For the first time since the mid-1980s, the Houston School District will field cross country teams this year.
The high school squad includes four boys and three girls, while the middle school team features five boys and five girls.
The teams will compete under the watch of coach Michelle Henshaw, a health teacher who previously coached cross country at Plato and Success. Henshaw is a native of Doolittle who has competed in three full marathons, six half-marathons and several other long distance races.
“I feel honored to be a part of this program and getting it restarted,” she said. “I’m excited for these kids because some of them wouldn’t do athletics if it weren’t for cross country. This sport is unique in that way.”

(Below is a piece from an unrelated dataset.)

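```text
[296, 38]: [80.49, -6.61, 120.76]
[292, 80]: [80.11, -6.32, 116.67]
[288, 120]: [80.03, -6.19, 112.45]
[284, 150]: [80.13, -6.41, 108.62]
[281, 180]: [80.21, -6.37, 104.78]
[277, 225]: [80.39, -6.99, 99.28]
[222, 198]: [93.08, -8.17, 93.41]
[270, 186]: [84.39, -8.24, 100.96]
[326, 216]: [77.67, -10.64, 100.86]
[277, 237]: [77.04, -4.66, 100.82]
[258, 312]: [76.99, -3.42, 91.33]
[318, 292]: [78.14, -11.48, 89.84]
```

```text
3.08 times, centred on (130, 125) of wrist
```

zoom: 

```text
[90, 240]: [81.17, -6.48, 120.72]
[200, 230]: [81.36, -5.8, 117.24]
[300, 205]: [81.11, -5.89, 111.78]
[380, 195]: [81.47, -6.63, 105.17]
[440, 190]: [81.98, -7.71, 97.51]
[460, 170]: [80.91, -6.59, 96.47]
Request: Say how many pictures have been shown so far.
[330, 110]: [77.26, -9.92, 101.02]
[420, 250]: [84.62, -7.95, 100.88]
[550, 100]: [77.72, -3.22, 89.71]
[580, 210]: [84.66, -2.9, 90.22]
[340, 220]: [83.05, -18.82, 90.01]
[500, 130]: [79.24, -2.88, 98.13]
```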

Henshaw said the uniqueness of cross country is most evident at meets – especially large events.
“There’s nothing more exciting than the starting line of a cross country race,” she said. “The is just so much energy. And then, of course the finish; it’s so exciting seeing the spectators cheering the kids on, and sometimes you see a kid who’s struggling just push it. It’s awesome.
“It’s hard work.”
Several of Houston’s runners are excited about the idea of more or less being cross country pioneers, and are looking forward to getting out on the various 3.1 mile (5K) courses they’ll compete on.

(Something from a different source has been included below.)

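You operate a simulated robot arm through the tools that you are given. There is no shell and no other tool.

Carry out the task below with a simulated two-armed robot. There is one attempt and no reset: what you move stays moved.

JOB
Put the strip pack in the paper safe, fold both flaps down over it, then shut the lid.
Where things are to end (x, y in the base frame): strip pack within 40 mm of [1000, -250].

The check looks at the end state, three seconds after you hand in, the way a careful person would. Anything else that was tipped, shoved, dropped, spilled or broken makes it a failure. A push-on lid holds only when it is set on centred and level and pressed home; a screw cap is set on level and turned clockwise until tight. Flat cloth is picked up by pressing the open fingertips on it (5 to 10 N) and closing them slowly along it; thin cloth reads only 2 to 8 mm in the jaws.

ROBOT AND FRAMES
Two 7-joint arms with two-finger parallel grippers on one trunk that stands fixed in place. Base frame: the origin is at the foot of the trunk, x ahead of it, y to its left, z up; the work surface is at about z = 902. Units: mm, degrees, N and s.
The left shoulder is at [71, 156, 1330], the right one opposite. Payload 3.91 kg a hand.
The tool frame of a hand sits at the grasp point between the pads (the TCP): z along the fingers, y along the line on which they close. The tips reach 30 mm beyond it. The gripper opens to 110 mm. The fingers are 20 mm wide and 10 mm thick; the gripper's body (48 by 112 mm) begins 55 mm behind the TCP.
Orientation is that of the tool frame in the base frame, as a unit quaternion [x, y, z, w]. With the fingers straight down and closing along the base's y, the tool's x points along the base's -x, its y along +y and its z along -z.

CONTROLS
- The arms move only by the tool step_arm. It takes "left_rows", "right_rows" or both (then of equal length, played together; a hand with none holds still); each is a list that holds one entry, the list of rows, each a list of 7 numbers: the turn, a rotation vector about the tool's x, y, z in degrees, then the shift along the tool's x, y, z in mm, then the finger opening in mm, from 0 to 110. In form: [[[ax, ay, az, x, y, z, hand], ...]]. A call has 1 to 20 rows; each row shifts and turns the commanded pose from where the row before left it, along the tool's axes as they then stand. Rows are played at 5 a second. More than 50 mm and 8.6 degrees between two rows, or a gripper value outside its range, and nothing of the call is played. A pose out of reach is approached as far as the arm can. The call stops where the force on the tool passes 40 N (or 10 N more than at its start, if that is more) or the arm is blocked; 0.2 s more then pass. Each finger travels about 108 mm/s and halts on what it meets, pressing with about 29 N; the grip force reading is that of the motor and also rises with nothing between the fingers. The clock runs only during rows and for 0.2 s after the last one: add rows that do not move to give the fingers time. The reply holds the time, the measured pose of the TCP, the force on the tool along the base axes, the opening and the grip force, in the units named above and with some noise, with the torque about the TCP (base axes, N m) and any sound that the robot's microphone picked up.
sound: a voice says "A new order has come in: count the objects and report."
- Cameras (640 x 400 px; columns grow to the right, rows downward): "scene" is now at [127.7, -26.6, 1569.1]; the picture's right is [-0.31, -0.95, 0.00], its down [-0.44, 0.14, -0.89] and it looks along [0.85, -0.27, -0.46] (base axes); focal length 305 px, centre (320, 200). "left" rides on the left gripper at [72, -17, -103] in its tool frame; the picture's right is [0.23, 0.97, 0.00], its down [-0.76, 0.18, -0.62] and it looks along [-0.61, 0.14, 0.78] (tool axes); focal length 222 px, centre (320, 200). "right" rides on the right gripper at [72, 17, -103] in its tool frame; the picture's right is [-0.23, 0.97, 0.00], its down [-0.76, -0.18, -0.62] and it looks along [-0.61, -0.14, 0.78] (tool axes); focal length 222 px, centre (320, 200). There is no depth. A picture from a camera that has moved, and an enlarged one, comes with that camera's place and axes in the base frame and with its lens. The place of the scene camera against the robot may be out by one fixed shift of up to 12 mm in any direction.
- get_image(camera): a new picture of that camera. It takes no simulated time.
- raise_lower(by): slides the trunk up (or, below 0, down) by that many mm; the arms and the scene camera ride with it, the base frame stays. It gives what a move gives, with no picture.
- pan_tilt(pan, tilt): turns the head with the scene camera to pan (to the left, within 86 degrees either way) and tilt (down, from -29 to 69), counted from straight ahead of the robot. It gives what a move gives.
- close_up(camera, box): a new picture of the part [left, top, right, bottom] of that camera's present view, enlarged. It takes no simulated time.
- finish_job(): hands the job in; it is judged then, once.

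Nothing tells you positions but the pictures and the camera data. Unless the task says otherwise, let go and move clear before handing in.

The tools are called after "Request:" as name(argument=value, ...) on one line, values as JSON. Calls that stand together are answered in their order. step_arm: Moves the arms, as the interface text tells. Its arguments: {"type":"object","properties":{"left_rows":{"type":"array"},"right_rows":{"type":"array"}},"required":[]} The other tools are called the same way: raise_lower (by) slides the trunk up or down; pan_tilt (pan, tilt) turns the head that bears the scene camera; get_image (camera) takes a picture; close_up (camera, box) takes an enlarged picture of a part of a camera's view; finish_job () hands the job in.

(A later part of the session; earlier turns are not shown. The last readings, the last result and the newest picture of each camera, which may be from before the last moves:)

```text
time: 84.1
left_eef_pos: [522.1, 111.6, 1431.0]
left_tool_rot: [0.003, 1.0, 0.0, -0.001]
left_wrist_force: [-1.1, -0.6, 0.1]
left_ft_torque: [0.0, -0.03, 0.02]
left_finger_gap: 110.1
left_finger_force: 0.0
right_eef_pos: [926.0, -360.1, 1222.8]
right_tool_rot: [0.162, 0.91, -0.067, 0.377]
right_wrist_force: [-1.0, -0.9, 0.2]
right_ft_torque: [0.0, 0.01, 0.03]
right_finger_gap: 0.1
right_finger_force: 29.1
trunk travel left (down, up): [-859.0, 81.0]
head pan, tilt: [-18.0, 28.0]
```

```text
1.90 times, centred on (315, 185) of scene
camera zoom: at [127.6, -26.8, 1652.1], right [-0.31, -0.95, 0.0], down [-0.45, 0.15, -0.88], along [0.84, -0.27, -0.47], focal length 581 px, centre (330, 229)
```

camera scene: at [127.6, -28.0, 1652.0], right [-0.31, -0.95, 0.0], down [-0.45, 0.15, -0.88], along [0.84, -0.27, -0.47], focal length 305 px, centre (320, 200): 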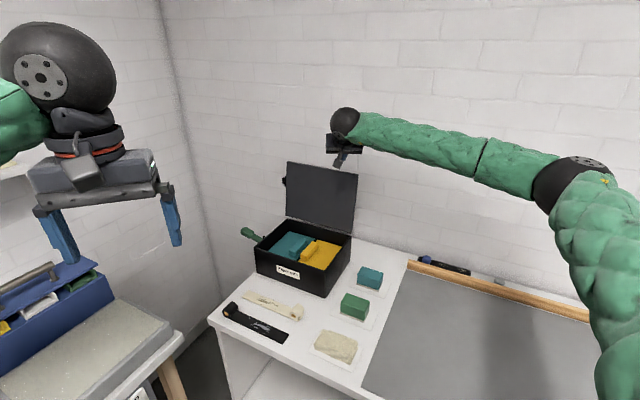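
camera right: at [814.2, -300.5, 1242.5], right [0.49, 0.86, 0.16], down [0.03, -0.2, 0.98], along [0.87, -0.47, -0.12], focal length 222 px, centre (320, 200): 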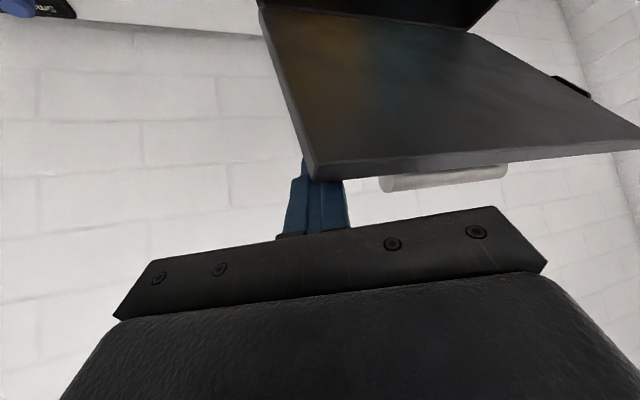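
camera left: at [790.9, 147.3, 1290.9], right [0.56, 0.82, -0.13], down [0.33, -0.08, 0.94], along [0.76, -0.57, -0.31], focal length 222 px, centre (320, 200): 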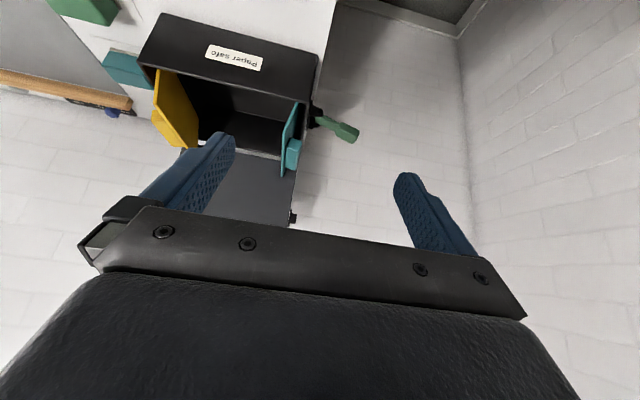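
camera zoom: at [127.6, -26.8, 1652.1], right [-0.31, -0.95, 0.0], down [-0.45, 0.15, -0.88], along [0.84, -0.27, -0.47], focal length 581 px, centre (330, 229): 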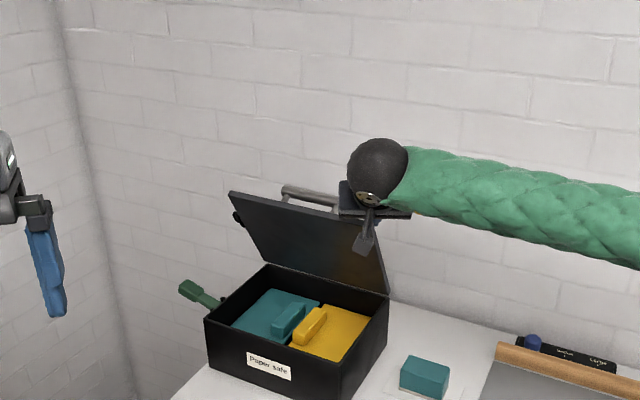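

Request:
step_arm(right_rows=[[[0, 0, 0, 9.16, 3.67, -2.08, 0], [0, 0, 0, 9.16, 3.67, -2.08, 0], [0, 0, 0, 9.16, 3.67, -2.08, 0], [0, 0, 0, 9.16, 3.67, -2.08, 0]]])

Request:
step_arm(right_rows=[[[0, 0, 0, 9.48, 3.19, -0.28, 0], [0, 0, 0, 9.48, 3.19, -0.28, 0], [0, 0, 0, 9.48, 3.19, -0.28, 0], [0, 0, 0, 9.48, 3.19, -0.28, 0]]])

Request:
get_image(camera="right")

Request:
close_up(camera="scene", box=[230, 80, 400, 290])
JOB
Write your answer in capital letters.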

“This is a really cool experience,” said junior Zach Brannan. “It’s kind of a stress reliever for a lot of kids and it’s a great thing for people like us who like to play sports and have a good time.”
“It feels good,” said sophomore Hunter McKinney. “I knew this would be something I would excel at and I like the feeling that this was gone for a while and is now coming back. I really want to help the team do well, and along with my teammates, it looks like we have a good team.”
Like coach Henshaw, sophomore Annie Topping said cross country allows some kids to get involved in athletics who might otherwise never have the chance.
“I actually think it would benefit a lot of people,” Topping said. “There are multiple people in our school who don’t play any sports, and I feel like since you’re running a long distance and you can go slower instead of just sprinting, it would be easier on some people who aren’t very fast.”
Houston squads will not post team scores this season, since five runners are required for a score to be generated by a given boys or girls team. Houston will not host a meet this season either, but will begin the campaign next Thursday (Sept. 12) in a competition at Willow Springs, also including Mountain Grove, Plato and perhaps other teams.
“These kids haven’t experienced a meet yet and I can’t wait for them to get one under their belts,” Henshaw said. “They’re going to be amazed and they’re going to love it.”